* [SUPPLIED PASSAGE]
>> BEGIN

There is a QY-Filer utility supplied with your QY70, in both Mac and PC versions. It lets you do MIDI to QY to MIDI conversions in a jiffy. Be aware that patterns don't translate to MIDI, so you have to expand 'em before sucking them out of your QY. I use QY-Filer very often, to make backup bulk dumps of my entire QY70. Takes less than a minute, and it's real peace of mind. I've needed to go back to these bulk dumps on more than one occasion. QYFiler also lets you handle songs separately and convert to/from standard MIDI files.
No need to mess with the 8-pin mini-DIN. I actually did buy a Mac-to-modem cable, and a gender changer, but realized this would be foolish to mess with (installing drivers, swapping genders, flipping the switch between PC1/PC2 on the QY). Too many variables. Here's the easy way:
Get one of those soundcard-to-MIDI cables (about $20 at most music stores and computer stores). Plug it in and you're done, with no fuss. Works beautifully with QY-Filer and with Cakewalk. I'm assuming you have an ordinary soundcard with MIDI/joystick port.
If you're feeling adventurous, you could go get the Mac/modem cable and so forth, and you may actually get some benefit. This would leave your soundcard MIDI port free so you could have a more complex MIDI rig. Don't forget to install the special serial/MIDI driver supplied with your QY70.
You should be able to use your favorite sequencer software to display/print the preset phrases. Use the "Put" Job from pattern mode to copy the phrase tracks to Song Mode tracks. Then use QY-Filer to convert to Standard MIDI files, and read directly into your sequencer. Tedious, but effective.
Or, just make a pattern track which selects a series of styles, then do an Expand Pattern Job.
To maximize your efficiency, you could build giant "songs" with many phrases strung end-to-end (kind of like the QY70 demo song).

>> END

* [DATASET]
>> BEGIN

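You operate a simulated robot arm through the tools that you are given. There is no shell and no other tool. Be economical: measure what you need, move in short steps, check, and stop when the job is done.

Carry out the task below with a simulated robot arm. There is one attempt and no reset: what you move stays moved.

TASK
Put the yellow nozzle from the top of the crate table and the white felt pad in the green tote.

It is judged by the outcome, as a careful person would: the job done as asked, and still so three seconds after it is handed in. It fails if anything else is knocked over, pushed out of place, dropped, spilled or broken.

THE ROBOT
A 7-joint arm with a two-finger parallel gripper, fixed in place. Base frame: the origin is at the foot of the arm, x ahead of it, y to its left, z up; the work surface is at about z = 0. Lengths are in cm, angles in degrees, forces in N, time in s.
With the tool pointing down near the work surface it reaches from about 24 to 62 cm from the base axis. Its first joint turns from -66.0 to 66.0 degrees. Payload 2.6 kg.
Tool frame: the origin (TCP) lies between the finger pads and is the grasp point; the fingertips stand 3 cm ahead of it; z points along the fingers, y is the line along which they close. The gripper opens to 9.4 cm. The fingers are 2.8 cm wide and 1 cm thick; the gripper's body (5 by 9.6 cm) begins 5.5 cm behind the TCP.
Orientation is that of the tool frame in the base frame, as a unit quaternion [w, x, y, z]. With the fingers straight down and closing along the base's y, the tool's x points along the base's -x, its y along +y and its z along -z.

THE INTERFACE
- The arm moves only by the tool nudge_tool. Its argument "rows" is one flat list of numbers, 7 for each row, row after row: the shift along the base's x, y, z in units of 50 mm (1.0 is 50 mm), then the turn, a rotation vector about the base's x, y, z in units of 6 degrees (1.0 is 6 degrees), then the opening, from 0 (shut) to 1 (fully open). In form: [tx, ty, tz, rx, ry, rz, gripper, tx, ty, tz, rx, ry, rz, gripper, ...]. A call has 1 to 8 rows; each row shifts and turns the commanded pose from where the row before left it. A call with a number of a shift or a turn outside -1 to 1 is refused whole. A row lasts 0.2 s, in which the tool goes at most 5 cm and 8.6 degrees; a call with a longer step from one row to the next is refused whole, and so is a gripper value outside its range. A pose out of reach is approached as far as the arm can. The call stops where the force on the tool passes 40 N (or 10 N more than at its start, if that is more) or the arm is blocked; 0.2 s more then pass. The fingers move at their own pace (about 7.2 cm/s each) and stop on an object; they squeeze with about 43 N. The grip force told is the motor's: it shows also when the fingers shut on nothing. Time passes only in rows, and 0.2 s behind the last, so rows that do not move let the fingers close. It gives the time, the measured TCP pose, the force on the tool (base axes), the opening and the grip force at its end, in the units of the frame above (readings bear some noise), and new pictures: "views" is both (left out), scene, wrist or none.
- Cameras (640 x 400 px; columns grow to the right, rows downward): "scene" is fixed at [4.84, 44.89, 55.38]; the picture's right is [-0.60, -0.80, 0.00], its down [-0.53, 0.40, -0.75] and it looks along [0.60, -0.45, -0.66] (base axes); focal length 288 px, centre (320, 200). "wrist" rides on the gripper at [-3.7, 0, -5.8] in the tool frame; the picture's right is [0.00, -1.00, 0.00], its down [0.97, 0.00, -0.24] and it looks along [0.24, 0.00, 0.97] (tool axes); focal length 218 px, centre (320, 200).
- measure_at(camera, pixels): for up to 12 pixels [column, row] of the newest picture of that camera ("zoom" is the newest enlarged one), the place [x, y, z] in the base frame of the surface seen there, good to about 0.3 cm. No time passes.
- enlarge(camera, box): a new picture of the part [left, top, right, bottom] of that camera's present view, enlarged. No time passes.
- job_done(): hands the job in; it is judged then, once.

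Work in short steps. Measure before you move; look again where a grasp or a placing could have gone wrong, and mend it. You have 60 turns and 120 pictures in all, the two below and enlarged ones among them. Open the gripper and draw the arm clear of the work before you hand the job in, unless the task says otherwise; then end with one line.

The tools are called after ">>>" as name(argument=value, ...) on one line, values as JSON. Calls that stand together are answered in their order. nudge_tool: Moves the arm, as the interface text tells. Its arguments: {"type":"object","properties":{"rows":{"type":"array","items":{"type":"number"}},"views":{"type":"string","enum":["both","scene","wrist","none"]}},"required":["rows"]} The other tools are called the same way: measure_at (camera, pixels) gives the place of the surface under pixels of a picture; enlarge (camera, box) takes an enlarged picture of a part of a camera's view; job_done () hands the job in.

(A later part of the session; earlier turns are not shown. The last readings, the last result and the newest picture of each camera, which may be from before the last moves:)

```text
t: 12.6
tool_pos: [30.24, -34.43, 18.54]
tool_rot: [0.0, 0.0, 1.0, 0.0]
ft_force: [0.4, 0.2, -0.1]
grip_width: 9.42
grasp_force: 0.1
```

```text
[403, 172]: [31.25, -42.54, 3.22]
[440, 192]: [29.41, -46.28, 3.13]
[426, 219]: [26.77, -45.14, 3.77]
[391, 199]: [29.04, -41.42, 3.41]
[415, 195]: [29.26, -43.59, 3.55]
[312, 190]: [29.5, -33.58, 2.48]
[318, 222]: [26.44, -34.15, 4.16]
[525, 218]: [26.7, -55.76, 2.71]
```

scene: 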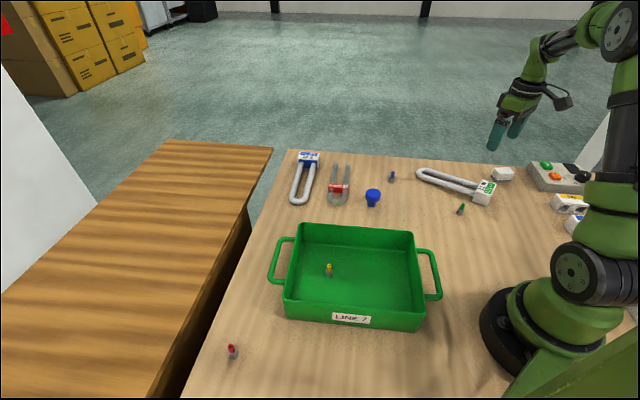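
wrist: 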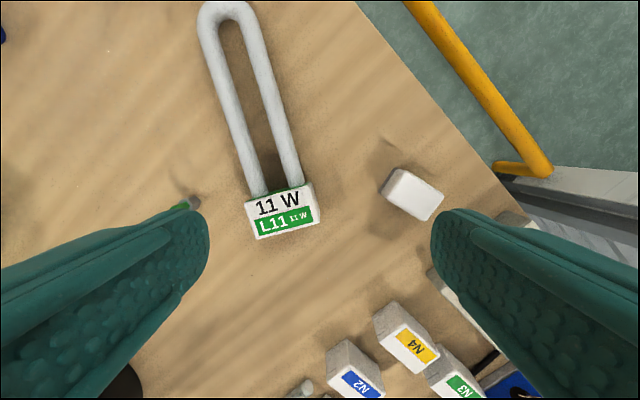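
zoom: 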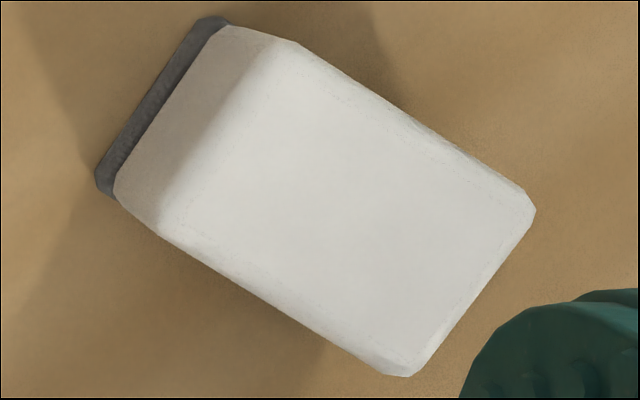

>> END
>> BEGIN

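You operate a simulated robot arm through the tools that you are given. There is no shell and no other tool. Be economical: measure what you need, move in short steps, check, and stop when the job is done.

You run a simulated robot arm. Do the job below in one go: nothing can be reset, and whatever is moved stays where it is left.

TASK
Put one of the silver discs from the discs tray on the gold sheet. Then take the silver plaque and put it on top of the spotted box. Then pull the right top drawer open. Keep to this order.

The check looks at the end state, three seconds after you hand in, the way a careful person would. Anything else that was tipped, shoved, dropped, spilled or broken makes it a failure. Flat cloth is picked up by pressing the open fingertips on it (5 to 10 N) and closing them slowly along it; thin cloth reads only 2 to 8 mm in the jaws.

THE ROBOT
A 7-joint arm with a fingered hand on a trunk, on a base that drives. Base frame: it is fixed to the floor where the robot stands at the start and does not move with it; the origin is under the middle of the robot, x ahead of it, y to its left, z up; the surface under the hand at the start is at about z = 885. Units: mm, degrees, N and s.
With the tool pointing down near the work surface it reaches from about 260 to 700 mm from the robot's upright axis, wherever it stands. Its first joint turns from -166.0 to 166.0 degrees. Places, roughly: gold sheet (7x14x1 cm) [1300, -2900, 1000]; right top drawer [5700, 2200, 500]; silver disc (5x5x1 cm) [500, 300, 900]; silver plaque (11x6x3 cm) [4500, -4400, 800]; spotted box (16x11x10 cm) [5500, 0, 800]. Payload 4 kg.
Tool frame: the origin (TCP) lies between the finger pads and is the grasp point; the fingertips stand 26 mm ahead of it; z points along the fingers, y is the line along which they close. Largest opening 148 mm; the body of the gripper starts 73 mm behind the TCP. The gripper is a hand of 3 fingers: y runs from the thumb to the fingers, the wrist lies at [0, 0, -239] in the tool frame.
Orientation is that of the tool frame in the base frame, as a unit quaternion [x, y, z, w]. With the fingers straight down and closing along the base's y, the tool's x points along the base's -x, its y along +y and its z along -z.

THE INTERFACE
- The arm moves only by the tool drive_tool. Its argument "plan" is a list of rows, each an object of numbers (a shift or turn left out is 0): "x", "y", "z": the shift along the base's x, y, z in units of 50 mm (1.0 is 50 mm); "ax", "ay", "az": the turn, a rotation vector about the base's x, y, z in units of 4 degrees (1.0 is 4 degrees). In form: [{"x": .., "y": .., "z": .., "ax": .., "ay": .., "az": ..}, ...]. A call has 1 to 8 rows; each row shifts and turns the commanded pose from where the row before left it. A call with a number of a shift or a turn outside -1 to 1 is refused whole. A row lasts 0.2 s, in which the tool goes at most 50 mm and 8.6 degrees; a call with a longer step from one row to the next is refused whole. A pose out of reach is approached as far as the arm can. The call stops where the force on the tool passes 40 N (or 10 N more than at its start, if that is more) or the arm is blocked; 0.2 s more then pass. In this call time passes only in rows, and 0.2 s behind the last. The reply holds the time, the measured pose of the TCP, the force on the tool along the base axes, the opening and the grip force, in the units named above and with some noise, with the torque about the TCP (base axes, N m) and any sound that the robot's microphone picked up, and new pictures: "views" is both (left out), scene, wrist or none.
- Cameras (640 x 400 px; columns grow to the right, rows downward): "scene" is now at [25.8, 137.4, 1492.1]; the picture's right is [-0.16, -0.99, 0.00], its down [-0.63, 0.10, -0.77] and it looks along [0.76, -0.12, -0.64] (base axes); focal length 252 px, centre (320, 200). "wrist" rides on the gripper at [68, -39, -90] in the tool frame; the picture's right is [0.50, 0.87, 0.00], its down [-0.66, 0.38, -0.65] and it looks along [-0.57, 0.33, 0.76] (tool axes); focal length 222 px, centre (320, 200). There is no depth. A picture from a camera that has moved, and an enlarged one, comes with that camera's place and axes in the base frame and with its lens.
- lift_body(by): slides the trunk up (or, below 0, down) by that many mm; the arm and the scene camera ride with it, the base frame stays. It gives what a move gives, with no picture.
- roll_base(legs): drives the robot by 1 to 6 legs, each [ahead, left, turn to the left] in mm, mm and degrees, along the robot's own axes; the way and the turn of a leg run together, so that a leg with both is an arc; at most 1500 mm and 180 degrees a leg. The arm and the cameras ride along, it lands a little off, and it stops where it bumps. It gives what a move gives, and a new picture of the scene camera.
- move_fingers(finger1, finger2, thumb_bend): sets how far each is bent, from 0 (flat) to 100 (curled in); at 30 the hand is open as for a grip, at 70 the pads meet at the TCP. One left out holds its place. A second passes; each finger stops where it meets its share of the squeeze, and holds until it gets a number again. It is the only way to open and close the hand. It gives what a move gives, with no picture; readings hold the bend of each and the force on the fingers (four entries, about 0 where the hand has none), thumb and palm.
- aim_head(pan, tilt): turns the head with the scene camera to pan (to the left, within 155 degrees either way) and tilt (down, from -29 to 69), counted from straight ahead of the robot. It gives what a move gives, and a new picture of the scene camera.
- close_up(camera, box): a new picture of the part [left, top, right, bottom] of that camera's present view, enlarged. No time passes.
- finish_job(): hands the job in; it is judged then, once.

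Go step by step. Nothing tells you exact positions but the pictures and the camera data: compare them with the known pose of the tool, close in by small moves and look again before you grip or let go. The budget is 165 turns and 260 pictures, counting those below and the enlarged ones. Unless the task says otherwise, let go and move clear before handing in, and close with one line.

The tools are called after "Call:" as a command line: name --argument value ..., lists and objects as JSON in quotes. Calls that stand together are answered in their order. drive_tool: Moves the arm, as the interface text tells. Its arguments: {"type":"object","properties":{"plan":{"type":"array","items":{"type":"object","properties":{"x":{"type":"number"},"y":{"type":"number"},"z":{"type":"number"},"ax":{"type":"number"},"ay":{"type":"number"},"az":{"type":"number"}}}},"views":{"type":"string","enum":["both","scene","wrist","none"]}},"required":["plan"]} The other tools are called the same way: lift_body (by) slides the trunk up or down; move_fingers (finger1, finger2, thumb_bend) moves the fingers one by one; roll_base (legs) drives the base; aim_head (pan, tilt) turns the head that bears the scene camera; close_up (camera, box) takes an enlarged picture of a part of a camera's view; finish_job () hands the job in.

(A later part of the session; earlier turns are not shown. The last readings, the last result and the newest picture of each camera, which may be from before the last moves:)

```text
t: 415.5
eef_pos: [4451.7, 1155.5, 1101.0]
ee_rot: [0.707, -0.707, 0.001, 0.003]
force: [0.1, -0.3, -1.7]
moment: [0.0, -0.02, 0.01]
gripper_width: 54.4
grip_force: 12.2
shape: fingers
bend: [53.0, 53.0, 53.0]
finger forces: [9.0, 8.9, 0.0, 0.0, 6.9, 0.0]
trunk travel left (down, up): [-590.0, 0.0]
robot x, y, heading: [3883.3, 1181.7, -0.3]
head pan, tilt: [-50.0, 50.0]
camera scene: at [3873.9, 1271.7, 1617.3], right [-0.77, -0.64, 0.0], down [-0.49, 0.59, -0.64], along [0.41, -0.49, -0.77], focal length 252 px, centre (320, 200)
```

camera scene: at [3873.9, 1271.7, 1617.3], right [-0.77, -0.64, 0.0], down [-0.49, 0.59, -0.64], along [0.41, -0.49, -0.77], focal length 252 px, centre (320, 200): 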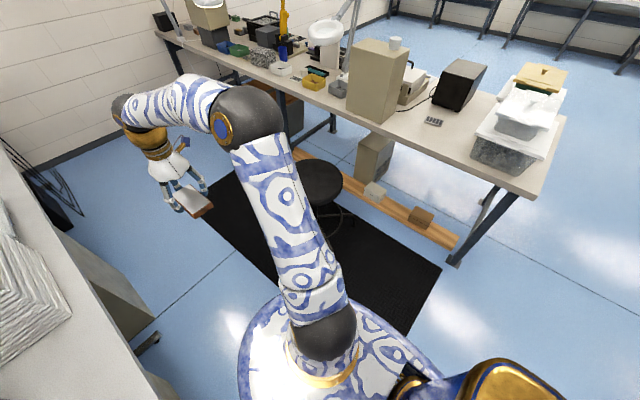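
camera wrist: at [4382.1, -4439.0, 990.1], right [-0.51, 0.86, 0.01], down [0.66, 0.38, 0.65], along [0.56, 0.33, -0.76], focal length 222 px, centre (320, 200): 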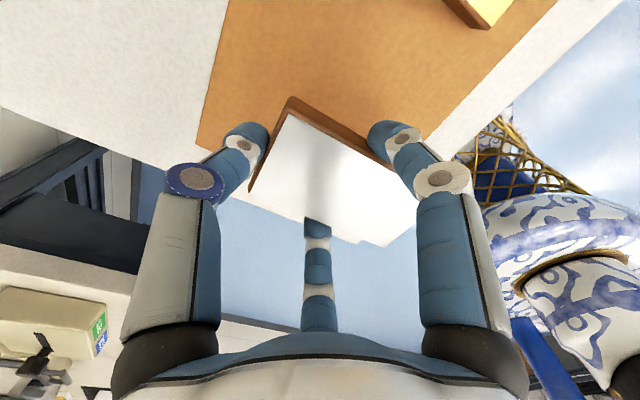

>> END
>> BEGIN

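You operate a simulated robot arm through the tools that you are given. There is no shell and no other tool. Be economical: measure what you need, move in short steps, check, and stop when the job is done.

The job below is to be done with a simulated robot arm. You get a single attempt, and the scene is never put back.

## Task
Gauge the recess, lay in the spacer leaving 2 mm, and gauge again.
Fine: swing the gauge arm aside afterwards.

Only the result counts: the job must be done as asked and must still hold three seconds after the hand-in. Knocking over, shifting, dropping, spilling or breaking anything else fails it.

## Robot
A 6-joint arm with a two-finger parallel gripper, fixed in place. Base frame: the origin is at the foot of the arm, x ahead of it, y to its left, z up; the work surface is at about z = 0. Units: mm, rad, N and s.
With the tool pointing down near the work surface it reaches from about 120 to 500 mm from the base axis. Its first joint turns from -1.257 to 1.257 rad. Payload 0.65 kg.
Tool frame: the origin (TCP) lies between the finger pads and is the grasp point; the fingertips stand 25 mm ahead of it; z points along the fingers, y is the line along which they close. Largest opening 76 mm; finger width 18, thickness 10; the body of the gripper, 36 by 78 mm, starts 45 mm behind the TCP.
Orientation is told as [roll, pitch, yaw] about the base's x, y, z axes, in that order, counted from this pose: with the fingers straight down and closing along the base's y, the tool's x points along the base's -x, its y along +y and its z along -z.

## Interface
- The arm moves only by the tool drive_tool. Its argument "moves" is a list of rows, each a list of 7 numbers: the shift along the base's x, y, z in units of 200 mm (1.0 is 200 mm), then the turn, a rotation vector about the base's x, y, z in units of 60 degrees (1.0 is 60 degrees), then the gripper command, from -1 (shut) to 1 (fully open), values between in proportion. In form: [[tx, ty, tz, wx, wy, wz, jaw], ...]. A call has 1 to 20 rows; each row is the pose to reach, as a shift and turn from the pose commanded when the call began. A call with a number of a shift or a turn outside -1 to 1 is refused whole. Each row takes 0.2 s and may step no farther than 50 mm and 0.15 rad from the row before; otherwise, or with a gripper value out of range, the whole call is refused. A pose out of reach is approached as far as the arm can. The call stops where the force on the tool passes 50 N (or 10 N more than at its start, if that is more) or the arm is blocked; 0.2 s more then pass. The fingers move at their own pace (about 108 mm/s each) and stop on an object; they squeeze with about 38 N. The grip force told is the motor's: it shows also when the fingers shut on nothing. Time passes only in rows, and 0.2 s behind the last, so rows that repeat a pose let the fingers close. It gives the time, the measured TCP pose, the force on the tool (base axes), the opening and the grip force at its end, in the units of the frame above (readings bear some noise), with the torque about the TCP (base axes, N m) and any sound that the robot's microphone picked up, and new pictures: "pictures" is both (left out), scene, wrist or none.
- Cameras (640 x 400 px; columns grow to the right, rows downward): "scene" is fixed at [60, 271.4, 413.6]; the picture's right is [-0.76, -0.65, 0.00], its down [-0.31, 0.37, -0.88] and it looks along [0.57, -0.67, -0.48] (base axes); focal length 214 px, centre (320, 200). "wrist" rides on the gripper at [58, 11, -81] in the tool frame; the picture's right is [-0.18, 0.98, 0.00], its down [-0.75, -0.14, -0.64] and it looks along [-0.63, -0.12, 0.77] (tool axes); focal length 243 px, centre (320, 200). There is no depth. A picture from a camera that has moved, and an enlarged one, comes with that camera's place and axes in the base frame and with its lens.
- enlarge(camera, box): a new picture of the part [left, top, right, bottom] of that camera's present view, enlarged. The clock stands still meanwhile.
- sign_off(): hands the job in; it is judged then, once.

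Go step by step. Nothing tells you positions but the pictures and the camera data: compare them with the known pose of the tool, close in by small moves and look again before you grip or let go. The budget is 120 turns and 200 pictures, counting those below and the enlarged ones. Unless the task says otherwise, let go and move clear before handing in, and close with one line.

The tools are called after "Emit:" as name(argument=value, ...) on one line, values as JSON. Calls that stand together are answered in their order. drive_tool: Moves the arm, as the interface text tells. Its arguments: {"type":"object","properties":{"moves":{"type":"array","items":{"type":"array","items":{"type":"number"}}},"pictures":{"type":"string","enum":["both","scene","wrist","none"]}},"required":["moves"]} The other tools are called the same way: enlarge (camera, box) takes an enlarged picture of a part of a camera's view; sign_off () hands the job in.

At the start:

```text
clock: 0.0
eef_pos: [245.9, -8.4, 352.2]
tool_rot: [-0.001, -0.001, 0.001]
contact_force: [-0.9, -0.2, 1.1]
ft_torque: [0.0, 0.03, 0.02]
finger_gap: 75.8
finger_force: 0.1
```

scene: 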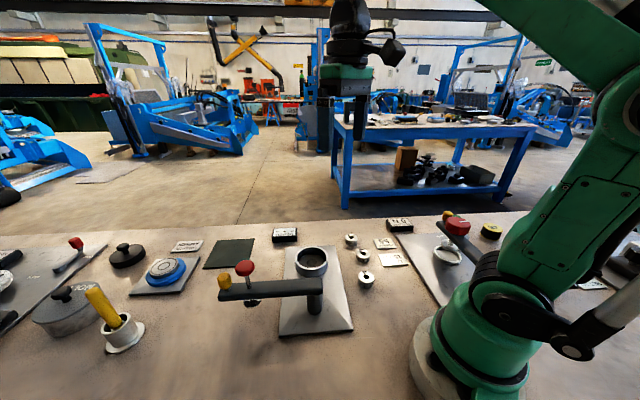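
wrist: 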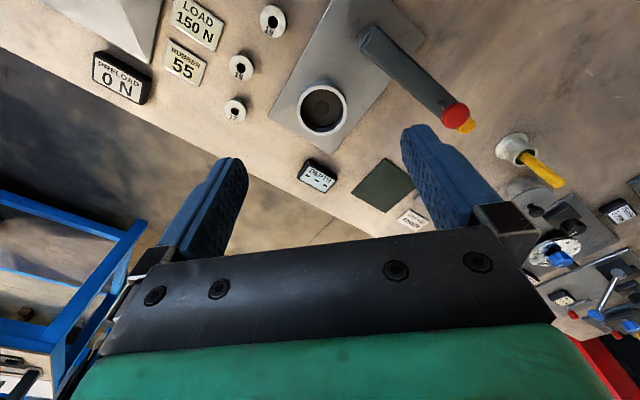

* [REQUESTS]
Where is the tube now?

>> END

* [REQUESTS]
1. Write out the supplied passage from "You should be" to "Tedious, but effective.", both included.
2. I need the supplied passage continued from the place where it stops.

* [RESPONSES TO THE TASKS]
1.
You should be able to use your favorite sequencer software to display/print the preset phrases. Use the "Put" Job from pattern mode to copy the phrase tracks to Song Mode tracks. Then use QY-Filer to convert to Standard MIDI files, and read directly into your sequencer. Tedious, but effective.

2.
I started out by getting an AC adapter (9 Volt, 500 mA, center positive - about $12 at Radio Shack). I've used it for months this way, so if this saves you a few bucks or the hassle of finding Yamaha's, feel free. I'm told by others that you have to get a 12V, 700mA adapter, or your adapter burns up. So that may be the better choice, though mine's been fine.
Next I got a tiny pair of Sony earphones, the kind that coil up in a little "makeup compact" and fit in your pocket. Then I got an insulated (padded) lunch box from Arctic Zone (bought it at Wal-Mart), the perfect size for the QY70, its manuals, and a bunch of acessories and cables.
I threw in a couple more Radio Shack items: One of those fake cassettes meant to let you play CD's in your car. And a cigarette-lighter DC power supply, meant for Game Boy afficionados. I tie-wrapped the two together into one little assembly. It's a blast to park somewhere and compose music while it blasts out of my car stereo.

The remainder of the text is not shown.